Dunque il 36 per cento delle persone che lasciano il posto di lavoro lo fa per incompatibilità fra i propri impegni di lavoro e le esigenze di cura dei figli. Sono i risultati dell'analisi dell'Unione europea delle cooperative (Uecoop) su dati dell'Ispettorato del lavoro.
Nel 2018 sono esattamente 49.451 i genitori che per l'impossibilità di conciliare le esigenze del lavoro e dei figli hanno lasciato il posto, ovvero un più 24 per cento rispetto ai 39.738 del 2017. In prevalenza madri lavoratrici certo ma sono in crescita pure gli abbandoni dei lavoratori padri, pari a 13.488, ovvero il 27 per cento del totale.

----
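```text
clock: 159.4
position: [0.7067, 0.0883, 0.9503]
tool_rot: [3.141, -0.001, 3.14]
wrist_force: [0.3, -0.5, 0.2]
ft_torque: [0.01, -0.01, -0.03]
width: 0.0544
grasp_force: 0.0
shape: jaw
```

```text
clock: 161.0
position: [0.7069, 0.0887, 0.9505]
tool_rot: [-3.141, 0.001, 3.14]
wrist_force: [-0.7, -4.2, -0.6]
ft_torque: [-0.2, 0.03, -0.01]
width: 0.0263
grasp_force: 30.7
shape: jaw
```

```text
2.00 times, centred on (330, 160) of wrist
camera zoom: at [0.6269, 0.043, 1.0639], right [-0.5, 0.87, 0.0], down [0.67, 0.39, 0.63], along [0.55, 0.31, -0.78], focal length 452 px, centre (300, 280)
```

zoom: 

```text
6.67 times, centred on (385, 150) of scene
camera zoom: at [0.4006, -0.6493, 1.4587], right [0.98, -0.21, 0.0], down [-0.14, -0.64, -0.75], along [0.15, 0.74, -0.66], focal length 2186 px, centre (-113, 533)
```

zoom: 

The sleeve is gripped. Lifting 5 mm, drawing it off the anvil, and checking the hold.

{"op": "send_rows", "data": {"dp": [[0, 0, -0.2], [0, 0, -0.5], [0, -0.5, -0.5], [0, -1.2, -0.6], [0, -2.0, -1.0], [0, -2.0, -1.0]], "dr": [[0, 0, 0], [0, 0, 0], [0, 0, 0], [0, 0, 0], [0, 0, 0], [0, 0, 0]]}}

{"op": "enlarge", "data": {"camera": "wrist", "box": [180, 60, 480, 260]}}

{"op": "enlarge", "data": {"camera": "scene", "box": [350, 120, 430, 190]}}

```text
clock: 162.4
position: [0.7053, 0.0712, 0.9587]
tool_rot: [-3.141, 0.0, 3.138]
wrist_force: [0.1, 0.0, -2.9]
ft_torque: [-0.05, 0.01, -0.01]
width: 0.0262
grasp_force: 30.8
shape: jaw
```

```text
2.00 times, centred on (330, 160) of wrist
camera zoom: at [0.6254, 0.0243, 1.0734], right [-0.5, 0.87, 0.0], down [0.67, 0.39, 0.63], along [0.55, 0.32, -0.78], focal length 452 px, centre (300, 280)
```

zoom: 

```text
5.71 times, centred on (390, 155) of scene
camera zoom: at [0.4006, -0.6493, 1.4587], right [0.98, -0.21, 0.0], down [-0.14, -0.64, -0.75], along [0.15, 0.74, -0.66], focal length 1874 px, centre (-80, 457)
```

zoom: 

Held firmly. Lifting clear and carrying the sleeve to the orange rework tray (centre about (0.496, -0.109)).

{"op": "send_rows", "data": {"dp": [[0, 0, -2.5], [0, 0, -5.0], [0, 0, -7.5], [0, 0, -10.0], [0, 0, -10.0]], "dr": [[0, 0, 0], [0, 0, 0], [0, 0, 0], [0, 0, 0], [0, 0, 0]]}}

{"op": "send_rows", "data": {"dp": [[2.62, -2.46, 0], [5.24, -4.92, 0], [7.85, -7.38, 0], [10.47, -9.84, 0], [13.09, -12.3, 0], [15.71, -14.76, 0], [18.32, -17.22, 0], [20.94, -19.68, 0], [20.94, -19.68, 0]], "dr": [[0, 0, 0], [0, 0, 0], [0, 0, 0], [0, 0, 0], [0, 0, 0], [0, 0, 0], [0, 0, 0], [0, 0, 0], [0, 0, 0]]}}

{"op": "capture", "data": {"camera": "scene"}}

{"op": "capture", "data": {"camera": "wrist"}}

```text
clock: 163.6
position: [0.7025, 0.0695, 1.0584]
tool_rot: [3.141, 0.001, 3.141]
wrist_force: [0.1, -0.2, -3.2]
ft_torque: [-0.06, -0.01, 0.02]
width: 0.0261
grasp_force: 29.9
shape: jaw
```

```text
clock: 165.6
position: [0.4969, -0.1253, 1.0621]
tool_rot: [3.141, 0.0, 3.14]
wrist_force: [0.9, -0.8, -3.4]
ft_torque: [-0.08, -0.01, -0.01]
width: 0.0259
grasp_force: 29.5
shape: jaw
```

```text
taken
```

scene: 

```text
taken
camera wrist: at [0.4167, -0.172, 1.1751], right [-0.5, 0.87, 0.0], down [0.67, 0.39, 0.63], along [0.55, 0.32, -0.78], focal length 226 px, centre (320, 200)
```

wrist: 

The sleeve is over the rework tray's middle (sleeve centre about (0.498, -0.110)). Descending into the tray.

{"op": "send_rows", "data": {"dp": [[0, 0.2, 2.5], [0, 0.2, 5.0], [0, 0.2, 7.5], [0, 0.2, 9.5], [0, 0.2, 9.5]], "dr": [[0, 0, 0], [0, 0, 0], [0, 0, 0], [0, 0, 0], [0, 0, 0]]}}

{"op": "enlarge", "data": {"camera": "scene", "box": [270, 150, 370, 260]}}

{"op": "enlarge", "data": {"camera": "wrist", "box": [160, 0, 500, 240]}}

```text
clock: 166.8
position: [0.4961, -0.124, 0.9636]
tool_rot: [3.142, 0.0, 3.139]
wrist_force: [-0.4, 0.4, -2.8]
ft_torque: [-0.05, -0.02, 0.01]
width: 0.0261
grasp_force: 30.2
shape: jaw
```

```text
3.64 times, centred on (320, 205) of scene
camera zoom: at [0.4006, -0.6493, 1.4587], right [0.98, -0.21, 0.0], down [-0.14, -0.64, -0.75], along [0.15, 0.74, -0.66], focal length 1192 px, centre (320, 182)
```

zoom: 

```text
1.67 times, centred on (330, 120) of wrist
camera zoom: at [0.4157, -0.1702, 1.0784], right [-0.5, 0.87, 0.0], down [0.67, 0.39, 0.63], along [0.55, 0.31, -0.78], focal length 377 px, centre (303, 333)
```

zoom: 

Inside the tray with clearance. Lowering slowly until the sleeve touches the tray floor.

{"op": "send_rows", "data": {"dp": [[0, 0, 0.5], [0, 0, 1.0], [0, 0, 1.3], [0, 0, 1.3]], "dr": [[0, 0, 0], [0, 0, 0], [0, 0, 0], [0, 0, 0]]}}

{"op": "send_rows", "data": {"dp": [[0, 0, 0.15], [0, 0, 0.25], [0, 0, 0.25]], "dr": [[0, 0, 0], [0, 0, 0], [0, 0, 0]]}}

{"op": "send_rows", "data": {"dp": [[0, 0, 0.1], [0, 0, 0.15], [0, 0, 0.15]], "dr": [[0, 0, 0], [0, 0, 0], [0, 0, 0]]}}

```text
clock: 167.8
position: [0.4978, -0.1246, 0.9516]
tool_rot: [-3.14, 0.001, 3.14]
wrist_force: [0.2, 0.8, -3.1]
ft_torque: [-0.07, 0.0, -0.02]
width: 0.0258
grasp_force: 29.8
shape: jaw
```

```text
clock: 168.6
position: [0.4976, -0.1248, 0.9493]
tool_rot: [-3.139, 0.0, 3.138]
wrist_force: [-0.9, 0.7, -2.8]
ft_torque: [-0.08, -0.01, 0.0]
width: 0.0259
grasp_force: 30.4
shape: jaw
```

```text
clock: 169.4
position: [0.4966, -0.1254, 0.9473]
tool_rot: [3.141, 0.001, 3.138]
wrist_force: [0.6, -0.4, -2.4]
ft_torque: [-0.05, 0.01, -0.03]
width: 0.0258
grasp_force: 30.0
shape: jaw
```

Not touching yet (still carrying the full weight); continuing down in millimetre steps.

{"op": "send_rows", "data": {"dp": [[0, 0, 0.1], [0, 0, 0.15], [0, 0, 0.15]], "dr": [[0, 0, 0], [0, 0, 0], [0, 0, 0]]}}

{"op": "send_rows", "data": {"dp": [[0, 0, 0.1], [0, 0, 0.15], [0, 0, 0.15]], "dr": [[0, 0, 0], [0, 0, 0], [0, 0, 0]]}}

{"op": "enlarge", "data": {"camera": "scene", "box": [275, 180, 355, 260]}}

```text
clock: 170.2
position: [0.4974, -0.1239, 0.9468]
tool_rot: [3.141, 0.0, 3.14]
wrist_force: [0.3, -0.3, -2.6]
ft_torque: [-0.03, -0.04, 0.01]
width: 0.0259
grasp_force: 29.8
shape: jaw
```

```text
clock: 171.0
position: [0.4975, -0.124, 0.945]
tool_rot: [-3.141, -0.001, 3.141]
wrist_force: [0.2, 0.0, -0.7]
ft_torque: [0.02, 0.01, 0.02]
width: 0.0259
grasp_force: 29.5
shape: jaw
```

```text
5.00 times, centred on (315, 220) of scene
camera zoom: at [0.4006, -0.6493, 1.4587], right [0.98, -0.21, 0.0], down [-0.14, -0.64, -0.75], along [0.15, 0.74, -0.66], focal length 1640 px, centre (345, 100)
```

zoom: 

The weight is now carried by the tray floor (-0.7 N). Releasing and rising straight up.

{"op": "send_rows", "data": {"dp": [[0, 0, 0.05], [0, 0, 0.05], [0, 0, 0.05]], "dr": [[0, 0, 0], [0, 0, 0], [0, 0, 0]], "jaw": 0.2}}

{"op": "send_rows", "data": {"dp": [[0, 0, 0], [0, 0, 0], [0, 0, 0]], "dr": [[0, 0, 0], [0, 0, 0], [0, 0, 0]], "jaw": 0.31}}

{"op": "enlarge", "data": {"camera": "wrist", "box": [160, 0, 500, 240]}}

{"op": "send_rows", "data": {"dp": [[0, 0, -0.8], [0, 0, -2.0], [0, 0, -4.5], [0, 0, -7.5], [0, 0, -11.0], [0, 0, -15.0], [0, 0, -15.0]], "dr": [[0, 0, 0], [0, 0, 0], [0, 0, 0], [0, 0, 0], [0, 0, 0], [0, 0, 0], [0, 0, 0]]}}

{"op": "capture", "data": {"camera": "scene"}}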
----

L'età dei lavoratori che lasciano è compresa tra i 32 e i 44 anni con un'anzianità di servizio tra i 3 e 10 anni. La stragrande maggioranza il 59 per cento, lascia subito dopo la nascita del primo figlio. Un fenomeno che colpisce in particolare le regioni del nord.
Uecoop elenca le difficoltà che mandano in tilt una coppia dove entrambi lavorano dopo la nascita di un figlio: ritmi quotidiani impossibili, impegni non conciliabili, mancanza di tempo extra lavorativo e incertezza sul futuro allargano l'area dei bisogni delle famiglie. Molte coppie, il 27 per cento, non hanno l'aiuto dei nonni o comunque di parenti di supporto. Incidono negativamente anche i costi di assistenza al neonato: asilo nido e baby sitter (7%) o per il mancato accoglimento dei figli al nido (2%).
Una recente ricerca di Cittadinanza attiva ha messo in luce come i nidi e gli asili siano assolutamente insufficienti in molte aree del nostro paese. In media solo un bambino su cinque riesce a trovare posto in un asilo nido e la spesa media mensile è di 303 euro. Le diseguaglianze fra regione e regione sono altissime sia per i costi sia per la disponibilità dei posti. In Campania, ad esempio, soltanto tre bimbi su 50 riescono a frequentare il nido. In Trentino Alto Adige la retta più alta, 472 euro in media; quella più bassa in Molise, 169. Nel settore del welfare dunque anche i nidi non fanno eccezione: mancano e sono costosi.
Uecoop segnala come il welfare privato intervenga a integrare quello pubblico grazie ad accordi aziendali.
Nei primi 4 posti tra i servizi più richiesti dai lavoratori alle aziende ci sono proprio quelli che riguardano la scuola e l'istruzione dei figli (79%), la salute (78%), l'assistenza (78%) e la previdenza (77%). E sulla difficoltà di conciliare carriera e figli molto dice anche il dato sulle donne che hanno scalato i vertici aziendali: nel 57 per cento dei casi non hanno figli.